Sunday, January 01, 2006

Should Old Acquaintance Be Forgot? Probably.

So a new year, full of promise and potential has begun, and like the mythical Phoenix we are free to rise up from the ashes of the old and start our lives anew.
Or, you know, we could just do the same old stuff we’ve been doing.
Either way.
So far 2006 isn’t looking much different from 2005, but it’s early yet, so I suppose I shouldn’t jump to any conclusions.
For me the year began with the sound of my cell phone ringing a bit after midnight.
I knew immediately that it must be Kevin, as no one else ever calls me in the middle of the night when I have to work in the morning.
I didn’t answer it.
It’s not that I didn’t want to talk to him so much as I did want to sleep.
When I checked my voicemail I found that he had simply said, “Happy New Year’s, Jon.”
So while I appreciate the sentiment, once again the timing was a bit off.
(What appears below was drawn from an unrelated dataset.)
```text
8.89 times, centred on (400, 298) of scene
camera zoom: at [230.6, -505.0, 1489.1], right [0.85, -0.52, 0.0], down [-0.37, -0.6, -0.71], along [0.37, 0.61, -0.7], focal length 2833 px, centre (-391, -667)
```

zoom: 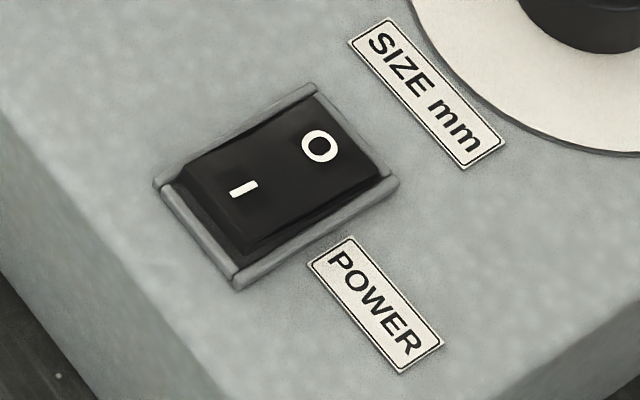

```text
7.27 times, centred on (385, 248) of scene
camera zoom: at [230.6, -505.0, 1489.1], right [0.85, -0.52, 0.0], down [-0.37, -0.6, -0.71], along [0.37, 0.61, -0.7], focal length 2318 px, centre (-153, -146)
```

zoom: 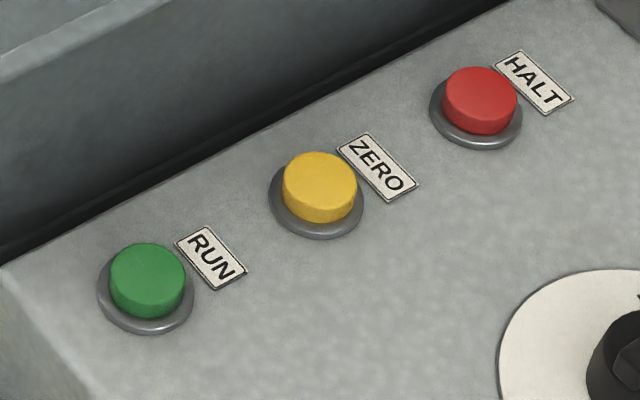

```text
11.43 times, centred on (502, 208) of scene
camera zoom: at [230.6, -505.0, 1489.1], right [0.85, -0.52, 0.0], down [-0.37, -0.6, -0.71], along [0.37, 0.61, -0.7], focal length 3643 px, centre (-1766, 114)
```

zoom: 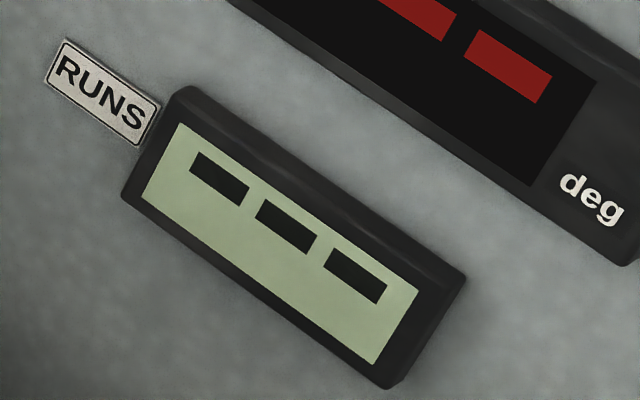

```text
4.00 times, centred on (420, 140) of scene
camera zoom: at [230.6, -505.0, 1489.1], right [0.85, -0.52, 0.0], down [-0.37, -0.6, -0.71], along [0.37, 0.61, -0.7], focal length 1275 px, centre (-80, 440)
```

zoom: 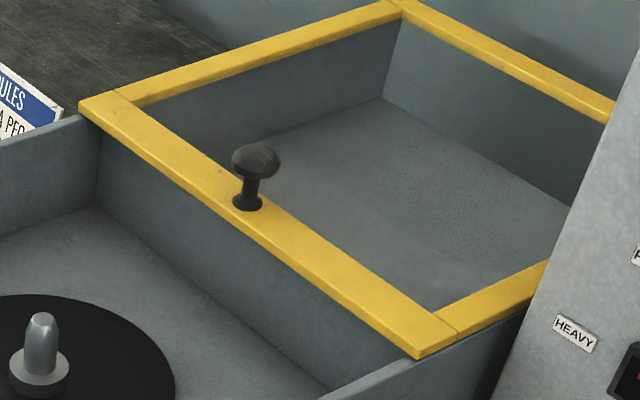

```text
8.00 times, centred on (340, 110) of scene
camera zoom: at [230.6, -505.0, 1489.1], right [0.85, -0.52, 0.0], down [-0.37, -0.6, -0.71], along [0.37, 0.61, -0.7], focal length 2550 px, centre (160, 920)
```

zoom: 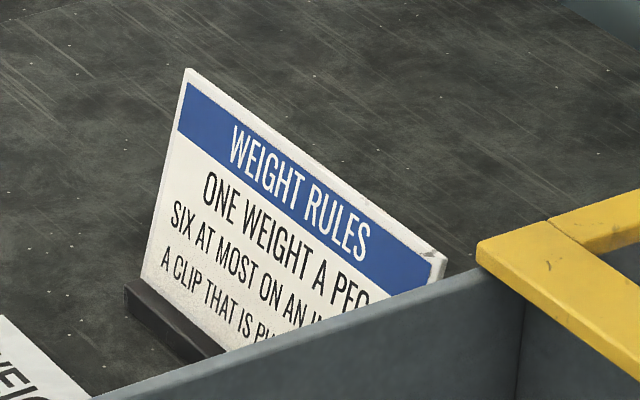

I do apologize for not answering, but I think that will remain my policy when it comes to late-night calls on work nights.
As soon as I began to drift back to sleep I was forced awake by the sound of some drunk chick in the parking lot staggering around clumsily in her high heels and talking to her companions just as quietly as a drunk chick is able to talk, which, of course, is not very quietly at all.
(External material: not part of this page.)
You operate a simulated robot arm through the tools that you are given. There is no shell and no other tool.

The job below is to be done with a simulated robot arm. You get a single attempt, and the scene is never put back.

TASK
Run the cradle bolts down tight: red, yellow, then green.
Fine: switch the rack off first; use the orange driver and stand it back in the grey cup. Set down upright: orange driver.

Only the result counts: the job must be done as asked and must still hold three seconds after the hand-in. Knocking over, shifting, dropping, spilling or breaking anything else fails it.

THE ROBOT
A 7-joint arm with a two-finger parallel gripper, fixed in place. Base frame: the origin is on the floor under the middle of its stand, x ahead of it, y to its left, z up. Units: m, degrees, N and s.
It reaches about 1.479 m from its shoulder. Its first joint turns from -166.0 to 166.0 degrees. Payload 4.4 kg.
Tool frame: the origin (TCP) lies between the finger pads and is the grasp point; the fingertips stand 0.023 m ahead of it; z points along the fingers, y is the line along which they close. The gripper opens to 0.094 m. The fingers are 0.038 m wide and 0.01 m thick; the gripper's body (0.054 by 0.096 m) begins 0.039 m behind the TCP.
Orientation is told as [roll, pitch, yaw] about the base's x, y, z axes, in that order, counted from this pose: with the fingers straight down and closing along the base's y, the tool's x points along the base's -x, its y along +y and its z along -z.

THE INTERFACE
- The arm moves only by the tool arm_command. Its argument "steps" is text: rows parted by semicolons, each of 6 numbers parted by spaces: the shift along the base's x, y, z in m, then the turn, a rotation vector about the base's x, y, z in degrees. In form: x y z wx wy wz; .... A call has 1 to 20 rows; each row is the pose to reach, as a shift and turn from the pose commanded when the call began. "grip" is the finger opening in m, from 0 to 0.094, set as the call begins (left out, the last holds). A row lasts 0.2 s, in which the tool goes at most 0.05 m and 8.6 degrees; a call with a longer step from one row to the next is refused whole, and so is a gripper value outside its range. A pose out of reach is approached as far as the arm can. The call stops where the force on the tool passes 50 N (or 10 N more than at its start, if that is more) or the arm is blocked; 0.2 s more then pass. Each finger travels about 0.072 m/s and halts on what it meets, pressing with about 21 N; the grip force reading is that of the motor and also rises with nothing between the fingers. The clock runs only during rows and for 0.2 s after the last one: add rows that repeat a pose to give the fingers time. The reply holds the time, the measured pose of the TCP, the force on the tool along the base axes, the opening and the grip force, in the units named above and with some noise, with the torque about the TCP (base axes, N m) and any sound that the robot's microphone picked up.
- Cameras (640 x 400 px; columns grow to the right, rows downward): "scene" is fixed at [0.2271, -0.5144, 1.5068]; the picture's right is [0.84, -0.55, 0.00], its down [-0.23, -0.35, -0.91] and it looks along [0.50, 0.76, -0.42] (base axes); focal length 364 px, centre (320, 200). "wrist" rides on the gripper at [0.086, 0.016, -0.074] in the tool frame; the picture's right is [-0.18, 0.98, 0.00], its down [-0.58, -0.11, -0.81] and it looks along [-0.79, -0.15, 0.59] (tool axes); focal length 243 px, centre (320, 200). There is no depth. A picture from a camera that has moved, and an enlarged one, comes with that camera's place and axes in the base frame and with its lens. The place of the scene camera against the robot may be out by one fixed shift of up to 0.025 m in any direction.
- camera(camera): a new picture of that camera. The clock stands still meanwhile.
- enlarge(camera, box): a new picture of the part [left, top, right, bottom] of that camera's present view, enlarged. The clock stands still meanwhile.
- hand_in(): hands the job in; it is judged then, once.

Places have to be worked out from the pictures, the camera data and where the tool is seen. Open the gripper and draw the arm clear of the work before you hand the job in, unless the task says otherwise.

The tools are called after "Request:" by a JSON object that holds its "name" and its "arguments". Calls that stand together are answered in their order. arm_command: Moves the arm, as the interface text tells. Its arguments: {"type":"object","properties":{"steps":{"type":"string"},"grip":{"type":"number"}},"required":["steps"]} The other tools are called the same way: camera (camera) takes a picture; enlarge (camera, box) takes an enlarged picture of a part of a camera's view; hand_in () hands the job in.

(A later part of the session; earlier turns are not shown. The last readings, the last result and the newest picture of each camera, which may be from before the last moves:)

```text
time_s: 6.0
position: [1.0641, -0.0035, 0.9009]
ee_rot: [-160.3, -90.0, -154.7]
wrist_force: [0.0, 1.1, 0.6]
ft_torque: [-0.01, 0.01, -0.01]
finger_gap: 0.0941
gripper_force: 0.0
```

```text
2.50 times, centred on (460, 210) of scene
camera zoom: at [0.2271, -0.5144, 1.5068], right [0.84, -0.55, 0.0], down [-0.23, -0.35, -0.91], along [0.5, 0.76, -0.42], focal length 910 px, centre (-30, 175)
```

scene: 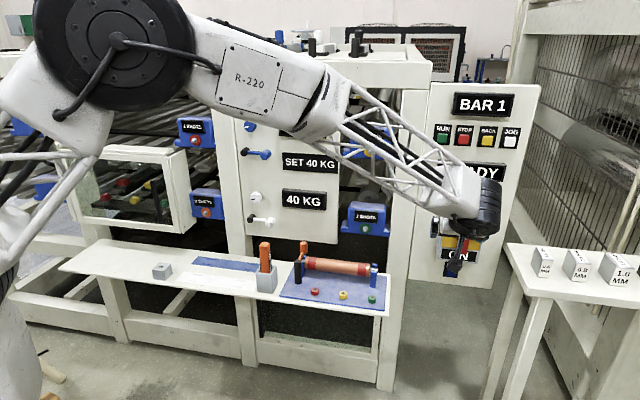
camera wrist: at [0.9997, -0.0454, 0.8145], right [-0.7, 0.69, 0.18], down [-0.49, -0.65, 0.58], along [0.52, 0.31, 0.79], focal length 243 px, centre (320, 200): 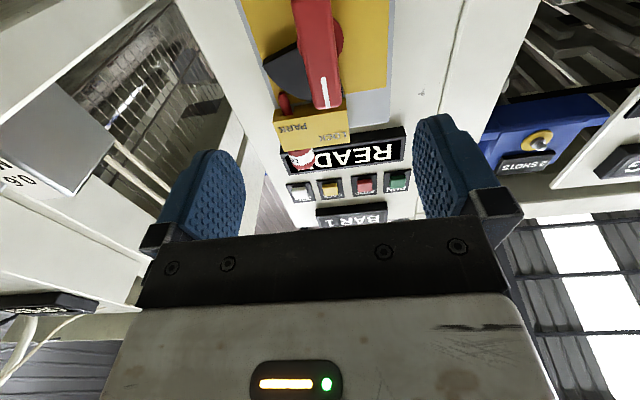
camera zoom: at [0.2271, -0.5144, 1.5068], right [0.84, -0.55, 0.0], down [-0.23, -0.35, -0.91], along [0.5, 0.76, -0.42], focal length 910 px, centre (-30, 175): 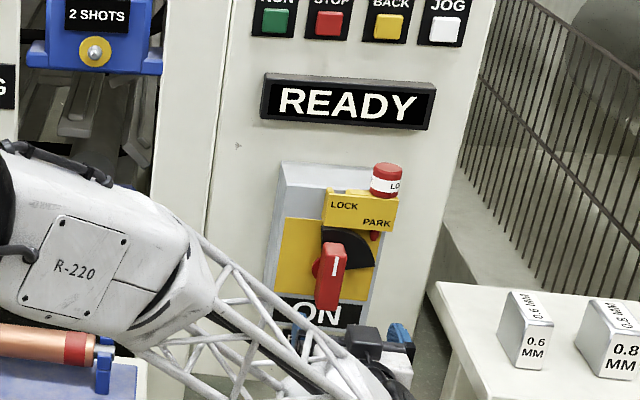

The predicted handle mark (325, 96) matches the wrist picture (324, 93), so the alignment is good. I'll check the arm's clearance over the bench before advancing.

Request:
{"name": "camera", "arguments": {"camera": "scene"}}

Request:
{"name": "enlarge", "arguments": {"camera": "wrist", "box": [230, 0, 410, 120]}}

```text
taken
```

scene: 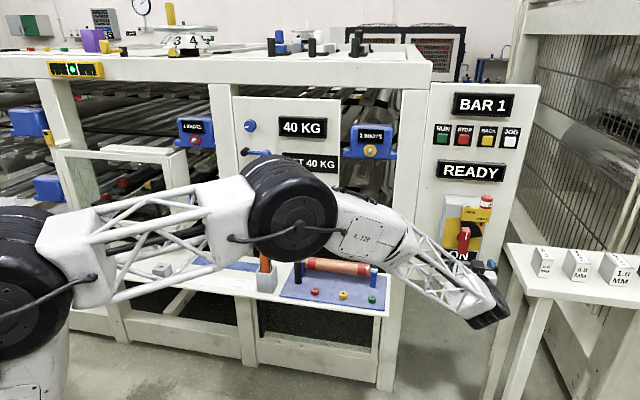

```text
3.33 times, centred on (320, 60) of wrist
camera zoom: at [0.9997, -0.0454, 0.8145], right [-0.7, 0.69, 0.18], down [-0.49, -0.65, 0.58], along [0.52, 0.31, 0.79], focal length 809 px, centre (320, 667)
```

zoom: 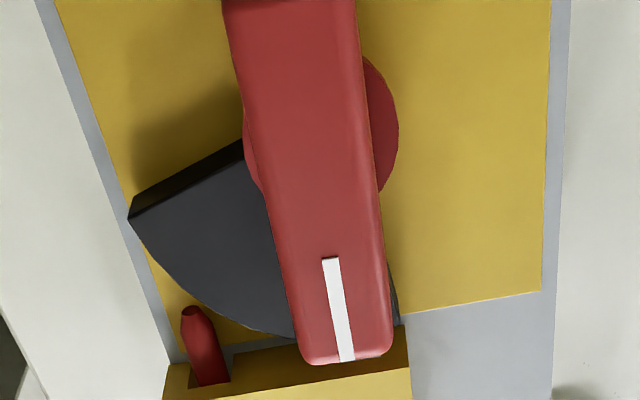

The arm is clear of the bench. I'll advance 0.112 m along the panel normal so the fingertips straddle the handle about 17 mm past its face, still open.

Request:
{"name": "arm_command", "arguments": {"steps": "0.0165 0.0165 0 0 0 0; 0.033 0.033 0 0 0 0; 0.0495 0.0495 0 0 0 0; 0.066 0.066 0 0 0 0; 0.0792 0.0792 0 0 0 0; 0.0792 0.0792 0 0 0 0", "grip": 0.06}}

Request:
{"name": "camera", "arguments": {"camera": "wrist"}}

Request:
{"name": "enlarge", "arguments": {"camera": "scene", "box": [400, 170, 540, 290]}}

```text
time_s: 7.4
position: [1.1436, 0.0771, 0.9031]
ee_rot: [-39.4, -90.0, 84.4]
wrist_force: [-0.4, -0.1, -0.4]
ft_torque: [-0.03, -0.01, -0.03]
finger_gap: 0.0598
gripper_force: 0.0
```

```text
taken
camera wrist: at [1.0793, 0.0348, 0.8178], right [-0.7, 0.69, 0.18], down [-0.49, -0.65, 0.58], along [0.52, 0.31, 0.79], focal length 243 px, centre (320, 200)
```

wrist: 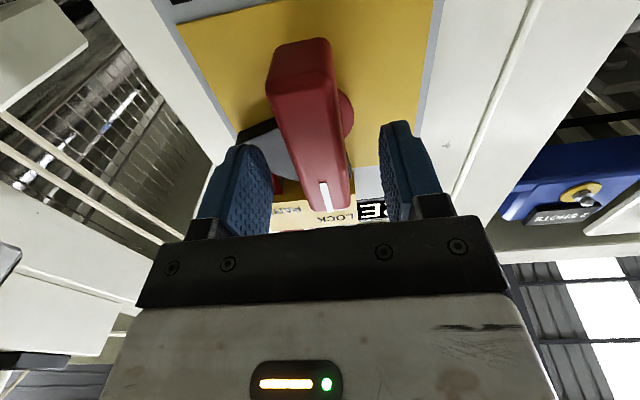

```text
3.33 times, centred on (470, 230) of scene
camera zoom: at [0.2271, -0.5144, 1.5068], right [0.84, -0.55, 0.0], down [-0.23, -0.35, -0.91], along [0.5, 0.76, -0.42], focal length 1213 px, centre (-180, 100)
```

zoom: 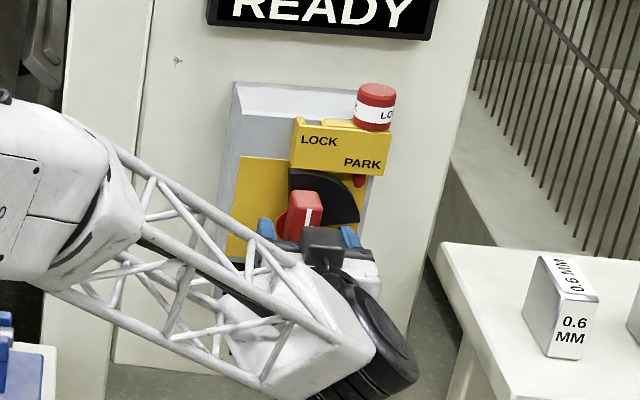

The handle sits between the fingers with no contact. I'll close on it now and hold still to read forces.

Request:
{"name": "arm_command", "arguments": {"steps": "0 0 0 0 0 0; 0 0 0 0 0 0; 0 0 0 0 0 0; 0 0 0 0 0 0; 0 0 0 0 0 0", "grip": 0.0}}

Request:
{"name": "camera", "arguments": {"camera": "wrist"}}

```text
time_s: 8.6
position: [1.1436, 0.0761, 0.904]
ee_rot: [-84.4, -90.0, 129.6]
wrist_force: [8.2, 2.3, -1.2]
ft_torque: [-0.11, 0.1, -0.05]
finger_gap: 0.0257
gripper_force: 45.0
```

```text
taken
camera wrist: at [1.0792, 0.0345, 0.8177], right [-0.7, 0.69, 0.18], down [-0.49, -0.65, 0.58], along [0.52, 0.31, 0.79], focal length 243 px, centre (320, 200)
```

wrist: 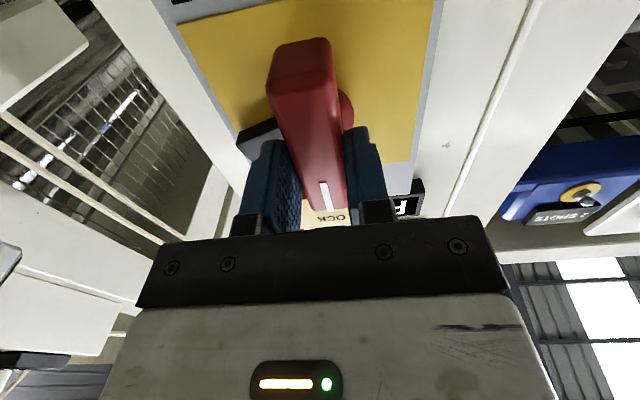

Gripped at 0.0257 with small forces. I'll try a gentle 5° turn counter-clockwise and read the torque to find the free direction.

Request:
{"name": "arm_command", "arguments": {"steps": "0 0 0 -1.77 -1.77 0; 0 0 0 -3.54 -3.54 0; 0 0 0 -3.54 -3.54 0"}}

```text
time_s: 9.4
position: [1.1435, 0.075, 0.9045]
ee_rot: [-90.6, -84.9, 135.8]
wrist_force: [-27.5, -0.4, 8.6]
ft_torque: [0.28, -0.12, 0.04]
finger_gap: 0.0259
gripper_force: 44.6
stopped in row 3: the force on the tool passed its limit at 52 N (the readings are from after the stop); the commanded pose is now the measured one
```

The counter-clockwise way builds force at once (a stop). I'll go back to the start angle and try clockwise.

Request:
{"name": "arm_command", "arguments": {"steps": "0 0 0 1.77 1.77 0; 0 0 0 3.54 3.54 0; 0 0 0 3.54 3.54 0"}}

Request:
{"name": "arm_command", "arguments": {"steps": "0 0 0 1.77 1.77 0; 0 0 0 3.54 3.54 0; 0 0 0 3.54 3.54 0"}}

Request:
After she went away I was once again thrust into wakefulness by the sound of someone setting off fireworks.
Eventually, thinking, “It’s New Year’s, not the Fourth of July,” I did get back to sleep, and now here I am at work, where Brian and I are manning the desk minus our boss and co-workers.
Of course, Brian is only here for half the day, at which point Chip, one of our co-workers who took the day off, will come in order to allow Brian to leave early.
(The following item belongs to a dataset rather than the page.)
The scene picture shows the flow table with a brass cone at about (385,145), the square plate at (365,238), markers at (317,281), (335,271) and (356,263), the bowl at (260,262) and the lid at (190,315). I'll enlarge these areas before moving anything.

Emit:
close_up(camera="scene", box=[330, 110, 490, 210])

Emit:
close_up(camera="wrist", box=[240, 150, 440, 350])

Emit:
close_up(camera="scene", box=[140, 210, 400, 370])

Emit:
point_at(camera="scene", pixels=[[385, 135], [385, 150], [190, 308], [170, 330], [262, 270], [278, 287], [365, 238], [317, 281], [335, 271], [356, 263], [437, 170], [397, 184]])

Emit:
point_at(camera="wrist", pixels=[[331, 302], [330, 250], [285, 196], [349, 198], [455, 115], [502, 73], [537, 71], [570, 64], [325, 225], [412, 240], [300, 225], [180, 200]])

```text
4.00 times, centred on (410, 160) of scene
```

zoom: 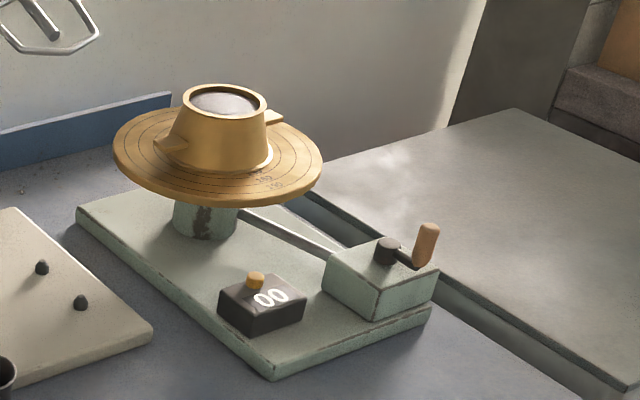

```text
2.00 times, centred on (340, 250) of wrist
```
As for me, I’m here all day.
Given how much I’m getting paid to be here all day I can’t really complain, and it’s not like I have any particular reason to leave early, or had a reason to come in late.
At this point it’s actually been six years since I’ve done anything to celebrate the coming of the New Year.
That celebration – on the eve of Y2K – was rather subdued, and ultimately disappointing, as, for one thing, I actually was kind of hoping that the world really was going to come to an end, but early on in the day it was already established that it wasn’t, thanks to those spoilsports on the other side of the International Date Line.
Beyond that, though, it was pretty much like any other night out at the bar for me, albeit slightly more crowded than usual.
At the time I was living in Minnesota, and I had a friend who tended bar at my regular hangout. After his shift ended we headed over to the Wisconsin side of the border, where bars were able to stay open later.
On New Year’s, though, they were allowed to stay open even later than usual. One bar in particular was able to stay open all night on the condition that after 2 am you couldn’t leave and come back in again.
We drove past that bar, looked at how packed the parking lot was, and decided to head over to the strip club instead.
The strip club was incredibly dead, and we ended up spending the next several hours just hanging out and talking to some of the dancers and one of the bouncers.
And that was pretty much how my last big celebration of the New Year ended.
Given that I rarely do much of anything to even acknowledge the onset of a new year, it should come as no surprise that I’m not big on making resolutions.
I don’t really see the point. After all, if I’m going to do something (or not do something), then I’ll just do it (or not do it) regardless of whether or not it’s a new year.
And who would I make a resolution to? Myself? If that’s the case, what’s the payoff if I keep my resolution? What’s the penalty if I don’t?
Still, in the spirit of the New Year I think I’ll go ahead and make a resolution for 2006 anyway. Here it is: I resolve to spend another year alone.
I figure this is a win-win resolution. After all, odds are by the time 2007 rolls around I’ll still be alone, so I’ll at least have lived up to my resolution, and if I fail to keep my resolution, I won’t be alone anymore.
It’s the perfect resolution. It’s just like me giving up sex for Lent.
In any case, I suppose that there are other things I could be doing (like work), so I suppose that will do it for now.
I hope all of you out there are able to come up with some easy resolutions of your own.